Consider Abraham, as Kierkegaard once did. He could have offered himself to the Lord instead of Issac, his beloved son. Would this not have been considered morally praiseworthy in the pagan lands? A stoic father saving his son from a crooked and wicked deity. It is not true that he was to merely “sacrifice” Issac. That’s a deceptive euphemism. No, Abraham was to murder his own son. Isn’t that what the world would have believed? That an old man lost his mind and turned homicidal?
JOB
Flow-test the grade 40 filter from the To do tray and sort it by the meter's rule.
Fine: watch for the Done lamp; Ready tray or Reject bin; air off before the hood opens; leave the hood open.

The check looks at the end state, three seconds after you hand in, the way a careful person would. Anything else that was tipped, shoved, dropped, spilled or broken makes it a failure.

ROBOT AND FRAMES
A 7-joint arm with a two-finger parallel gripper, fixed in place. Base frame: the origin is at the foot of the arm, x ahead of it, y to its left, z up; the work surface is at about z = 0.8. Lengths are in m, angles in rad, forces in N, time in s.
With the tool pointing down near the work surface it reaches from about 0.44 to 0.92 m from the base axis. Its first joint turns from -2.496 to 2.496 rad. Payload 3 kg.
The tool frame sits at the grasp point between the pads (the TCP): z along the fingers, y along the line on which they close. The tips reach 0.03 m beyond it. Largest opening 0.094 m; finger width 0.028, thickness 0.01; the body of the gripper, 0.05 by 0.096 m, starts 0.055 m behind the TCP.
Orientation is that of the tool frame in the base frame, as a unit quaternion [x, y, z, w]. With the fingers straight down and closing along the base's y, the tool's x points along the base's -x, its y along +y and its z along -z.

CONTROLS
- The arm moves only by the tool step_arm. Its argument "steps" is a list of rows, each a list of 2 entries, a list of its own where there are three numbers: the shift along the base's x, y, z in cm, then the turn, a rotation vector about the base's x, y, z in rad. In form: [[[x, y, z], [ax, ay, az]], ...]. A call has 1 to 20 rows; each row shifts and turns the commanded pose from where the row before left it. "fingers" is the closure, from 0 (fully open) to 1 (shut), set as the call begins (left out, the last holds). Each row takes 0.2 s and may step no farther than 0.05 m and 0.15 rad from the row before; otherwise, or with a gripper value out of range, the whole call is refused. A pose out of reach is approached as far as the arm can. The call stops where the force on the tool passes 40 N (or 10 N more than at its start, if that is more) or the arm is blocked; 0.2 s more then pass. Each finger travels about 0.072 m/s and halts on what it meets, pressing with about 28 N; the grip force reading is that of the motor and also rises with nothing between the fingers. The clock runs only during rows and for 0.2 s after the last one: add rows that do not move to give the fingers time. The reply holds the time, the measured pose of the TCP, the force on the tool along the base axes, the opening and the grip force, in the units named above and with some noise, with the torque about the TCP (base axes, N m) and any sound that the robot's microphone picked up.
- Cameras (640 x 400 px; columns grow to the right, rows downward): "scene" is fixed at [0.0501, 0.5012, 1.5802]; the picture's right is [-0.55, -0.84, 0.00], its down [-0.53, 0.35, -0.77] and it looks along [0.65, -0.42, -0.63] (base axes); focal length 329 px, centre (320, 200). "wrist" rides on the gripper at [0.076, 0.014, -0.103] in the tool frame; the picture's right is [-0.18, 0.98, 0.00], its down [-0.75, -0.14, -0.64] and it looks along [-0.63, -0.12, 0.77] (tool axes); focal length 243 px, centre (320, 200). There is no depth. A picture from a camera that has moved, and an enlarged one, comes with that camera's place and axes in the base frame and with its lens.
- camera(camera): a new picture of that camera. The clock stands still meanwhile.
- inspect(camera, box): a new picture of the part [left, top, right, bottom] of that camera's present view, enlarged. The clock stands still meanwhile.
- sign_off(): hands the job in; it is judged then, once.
The truth, however, known only to Abraham, made him full of fear and trembling. He told no one his revelation, not even Sarah. Abraham did one thing and one thing only: He believed. He suspended every rule that society had put in place, and had faith in God instead. Tell me, of what possible use would Paley’s Watchmaker apologetic make? Abraham decided to forgo the universal and believe in his subjective (personal) relationship with the divine.
     
Contrary to Hawking, we can never know the mind of God. We can know what He did for us on the cross but we look through a glass darkly. We can debate God back and forth and still not have an answer. If we were merely weighing the evidence on some sort of cosmic scale, then we would cease to be truly religious in any sense at all. We would be no better than the Roman tax collectors.

If you want to put off believing in God because you have doubts, then you’d do well to not believe anything. External reality itself is a leap to faith. If you don’t have faith in Jesus, I can guarantee you have faith in something. Consider having faith in a God who loves you. He’s helped me.